> **EXERCISE DESCRIPTION**
Provide the original wording of the text shown from "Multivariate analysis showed" as far as "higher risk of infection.".

> **DATA SEGMENT**

★ ★ ★ ★ ★ ★ ★

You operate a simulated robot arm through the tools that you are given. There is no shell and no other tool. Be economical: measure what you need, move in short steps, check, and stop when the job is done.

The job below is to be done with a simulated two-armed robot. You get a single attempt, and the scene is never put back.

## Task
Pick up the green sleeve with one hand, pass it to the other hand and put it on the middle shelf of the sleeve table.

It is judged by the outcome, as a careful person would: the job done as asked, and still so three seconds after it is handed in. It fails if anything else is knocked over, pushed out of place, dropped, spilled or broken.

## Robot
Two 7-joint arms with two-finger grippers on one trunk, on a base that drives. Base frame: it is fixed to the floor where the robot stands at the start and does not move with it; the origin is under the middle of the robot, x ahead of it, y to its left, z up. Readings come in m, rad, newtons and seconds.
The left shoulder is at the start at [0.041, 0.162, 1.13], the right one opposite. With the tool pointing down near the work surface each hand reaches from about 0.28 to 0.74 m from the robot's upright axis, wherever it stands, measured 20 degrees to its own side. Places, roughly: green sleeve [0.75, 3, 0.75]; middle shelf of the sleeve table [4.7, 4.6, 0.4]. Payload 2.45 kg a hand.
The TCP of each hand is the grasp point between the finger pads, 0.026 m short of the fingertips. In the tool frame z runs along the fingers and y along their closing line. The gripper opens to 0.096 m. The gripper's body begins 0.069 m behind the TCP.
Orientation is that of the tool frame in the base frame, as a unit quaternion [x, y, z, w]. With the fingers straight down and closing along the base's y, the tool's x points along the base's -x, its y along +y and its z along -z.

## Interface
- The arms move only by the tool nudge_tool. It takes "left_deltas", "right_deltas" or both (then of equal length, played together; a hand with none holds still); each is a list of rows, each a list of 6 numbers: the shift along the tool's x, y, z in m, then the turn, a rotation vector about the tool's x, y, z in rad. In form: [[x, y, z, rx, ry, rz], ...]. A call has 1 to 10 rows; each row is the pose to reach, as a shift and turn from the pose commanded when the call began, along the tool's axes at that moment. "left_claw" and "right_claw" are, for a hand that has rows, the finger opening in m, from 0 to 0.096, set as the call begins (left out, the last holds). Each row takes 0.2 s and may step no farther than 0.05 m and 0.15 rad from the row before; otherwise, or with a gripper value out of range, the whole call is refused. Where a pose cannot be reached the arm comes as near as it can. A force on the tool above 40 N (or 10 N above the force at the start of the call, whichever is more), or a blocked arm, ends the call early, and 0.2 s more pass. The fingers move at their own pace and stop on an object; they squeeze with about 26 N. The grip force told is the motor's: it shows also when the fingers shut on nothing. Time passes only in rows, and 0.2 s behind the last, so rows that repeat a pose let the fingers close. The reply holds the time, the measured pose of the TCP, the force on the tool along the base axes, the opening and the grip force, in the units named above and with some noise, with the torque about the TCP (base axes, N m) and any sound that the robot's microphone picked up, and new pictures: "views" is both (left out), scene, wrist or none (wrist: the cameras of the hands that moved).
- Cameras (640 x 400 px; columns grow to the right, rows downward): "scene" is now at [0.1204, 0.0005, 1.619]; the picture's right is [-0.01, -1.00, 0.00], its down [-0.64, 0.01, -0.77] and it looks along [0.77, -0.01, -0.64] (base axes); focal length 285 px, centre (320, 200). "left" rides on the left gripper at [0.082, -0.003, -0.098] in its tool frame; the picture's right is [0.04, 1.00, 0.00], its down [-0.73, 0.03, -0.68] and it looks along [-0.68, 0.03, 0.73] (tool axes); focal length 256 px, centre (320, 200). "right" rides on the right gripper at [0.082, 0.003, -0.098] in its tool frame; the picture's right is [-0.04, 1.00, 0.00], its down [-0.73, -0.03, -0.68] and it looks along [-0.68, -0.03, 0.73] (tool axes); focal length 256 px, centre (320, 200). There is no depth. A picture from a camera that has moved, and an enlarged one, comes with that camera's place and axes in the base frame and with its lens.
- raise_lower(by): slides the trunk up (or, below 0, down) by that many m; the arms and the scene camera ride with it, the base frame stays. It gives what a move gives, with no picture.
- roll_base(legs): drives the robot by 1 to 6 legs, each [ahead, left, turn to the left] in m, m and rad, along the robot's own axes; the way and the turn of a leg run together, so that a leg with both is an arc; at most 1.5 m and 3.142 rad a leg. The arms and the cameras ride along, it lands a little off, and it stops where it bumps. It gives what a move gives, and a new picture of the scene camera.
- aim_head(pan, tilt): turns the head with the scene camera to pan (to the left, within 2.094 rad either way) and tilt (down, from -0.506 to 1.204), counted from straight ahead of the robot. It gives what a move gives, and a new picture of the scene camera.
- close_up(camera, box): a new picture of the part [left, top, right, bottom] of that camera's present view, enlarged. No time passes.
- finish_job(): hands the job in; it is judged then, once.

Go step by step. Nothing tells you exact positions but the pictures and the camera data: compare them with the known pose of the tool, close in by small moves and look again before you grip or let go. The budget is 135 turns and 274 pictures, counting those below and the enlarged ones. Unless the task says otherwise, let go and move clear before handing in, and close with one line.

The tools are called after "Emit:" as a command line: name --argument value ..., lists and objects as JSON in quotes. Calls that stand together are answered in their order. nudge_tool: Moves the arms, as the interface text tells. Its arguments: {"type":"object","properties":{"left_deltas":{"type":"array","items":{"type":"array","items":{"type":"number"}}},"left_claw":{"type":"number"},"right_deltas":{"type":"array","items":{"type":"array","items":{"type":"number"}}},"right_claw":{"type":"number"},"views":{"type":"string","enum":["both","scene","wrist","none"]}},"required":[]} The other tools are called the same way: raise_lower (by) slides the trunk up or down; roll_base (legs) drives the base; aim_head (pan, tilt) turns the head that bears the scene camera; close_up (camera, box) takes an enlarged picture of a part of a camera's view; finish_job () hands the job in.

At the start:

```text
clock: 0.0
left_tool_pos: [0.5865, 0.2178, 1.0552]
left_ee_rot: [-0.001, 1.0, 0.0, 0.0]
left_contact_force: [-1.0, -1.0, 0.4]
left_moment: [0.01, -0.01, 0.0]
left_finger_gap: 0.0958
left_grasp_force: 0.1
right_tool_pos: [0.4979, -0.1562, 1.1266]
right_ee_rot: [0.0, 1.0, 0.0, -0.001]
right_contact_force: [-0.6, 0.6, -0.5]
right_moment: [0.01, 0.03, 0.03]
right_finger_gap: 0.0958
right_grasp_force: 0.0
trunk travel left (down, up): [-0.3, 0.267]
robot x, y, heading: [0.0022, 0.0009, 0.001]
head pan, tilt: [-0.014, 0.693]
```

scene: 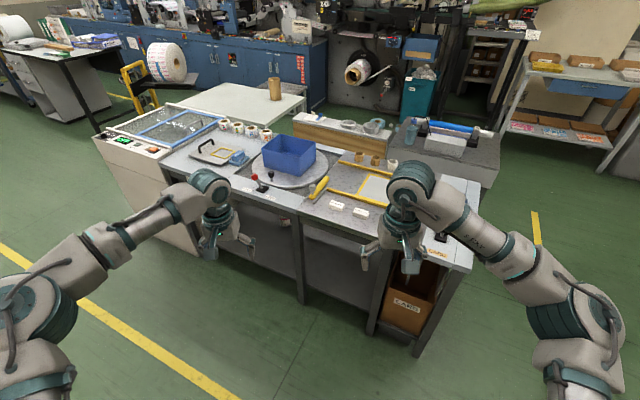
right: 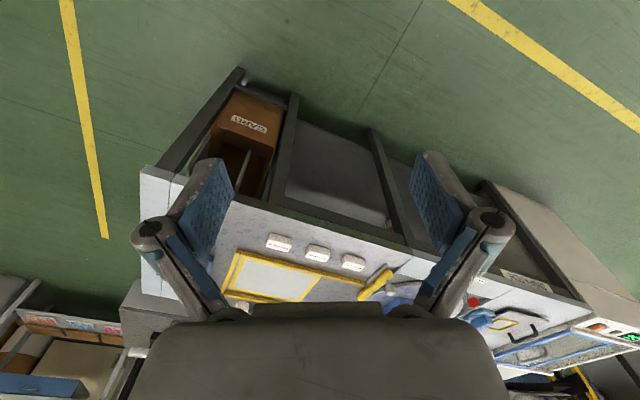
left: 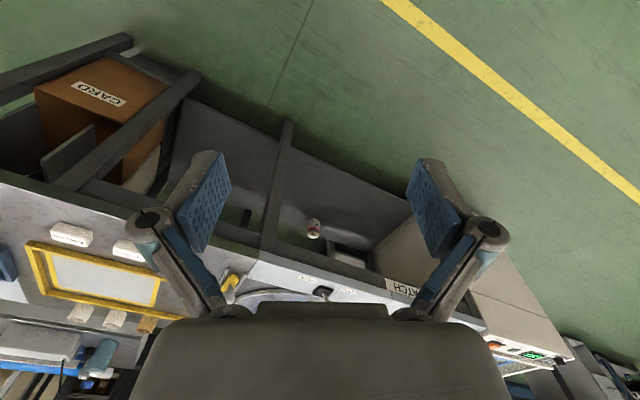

★ ★ ★ ★ ★ ★ ★

> **TEXT SHOWN**
In a pandemic, health care workers face greater risk of infection and undertake higher work intensity as compared with the general population. This can lead to excessive fatigue and tension which led to anxiety, sadness, grievance, helplessness, and depression, among other emotions. As our results showed, 8.2% of the respondents frequently felt anxious, which is similar to the findings from Liu et al.
Multivariate analysis showed that the socio-demographic characteristics associated with HRQoL of the respondents were gender, age, occupation and education. Females were associated with worse scoring than males in emotional functioning and cognitive functioning. We hypothesize that the HRQoL of doctors was worse than that of nurses because doctors receive patients first, and they need to conduct physical patient examinations (e.g., pharynx examinations), leading to a relatively higher risk of infection than nurse. The HRQoL of respondents living in Hubei Province was worse, which may be related to the more serious epidemic situation and higher risk of infection.
Multivariate analysis also showed that HRQoL was closely related to COVID-19 protection-related characteristics, especially establishment of independent settings for the fever clinic and isolation area, as well as the treatment of patients with COVID-19 or suspected COVID-19. We hypothesize that these two factors were closely related to the risk of infection. The higher the possibility of infection, the more likely professionals are to suffer from anxiety. According to the joint investigation report from the China-World Health Organization and the relevant data released by the Chinese government, nosocomial infections among medical staff largely occurred in the early stage of COVID-19 infection, primarily in Wuhan when there was a lack of materials and experience in dealing with the disease.These findings suggest that it is critical to strengthen the safety of health care workers. Measures should be taken to reduce the risk of nosocomial infection, such as triage outside of hospitals (e.g., in tents or other shelters), establishment of an independent fever clinic and isolation area, and an adequate supply of protective equipment.
After the outbreak of the epidemic, the National Health Commission of China issued the guideline for emergency psychological crisis intervention during the outbreak of COVID-19 on January 26, 2020. This guideline has formulated psychological intervention programs and key points for different personnel, such as people infected with COVID-19, personnel under quarantine, front-line staff, and the general public. According to our results, we believe that in addition to adopting the guidelines for daily psychological crisis intervention, we should also consider more targeted interventions according to the characteristics of pediatric medical staff to allay their concerns and improve their HRQoL. If the conditions permit, measures could be taken to meet their personal needs, such as care of an older family member and providing front-line staff with accommodations near the hospital. This would help maintain individual and team performance over the long run and improve the mental and physical health of these health care professionals.
There are some limitations in this study. First, since this study is a cross-sectional survey it is not possible to elucidate causal relationships. Second, the survey was conducted online, which may result in respondent bias. However, face-to-face surveys were not possible during the pandemic.

★ ★ ★ ★ ★ ★ ★

> **EXERCISE RESPONSE**
Multivariate analysis showed that the socio-demographic characteristics associated with HRQoL of the respondents were gender, age, occupation and education. Females were associated with worse scoring than males in emotional functioning and cognitive functioning. We hypothesize that the HRQoL of doctors was worse than that of nurses because doctors receive patients first, and they need to conduct physical patient examinations (e.g., pharynx examinations), leading to a relatively higher risk of infection than nurse. The HRQoL of respondents living in Hubei Province was worse, which may be related to the more serious epidemic situation and higher risk of infection.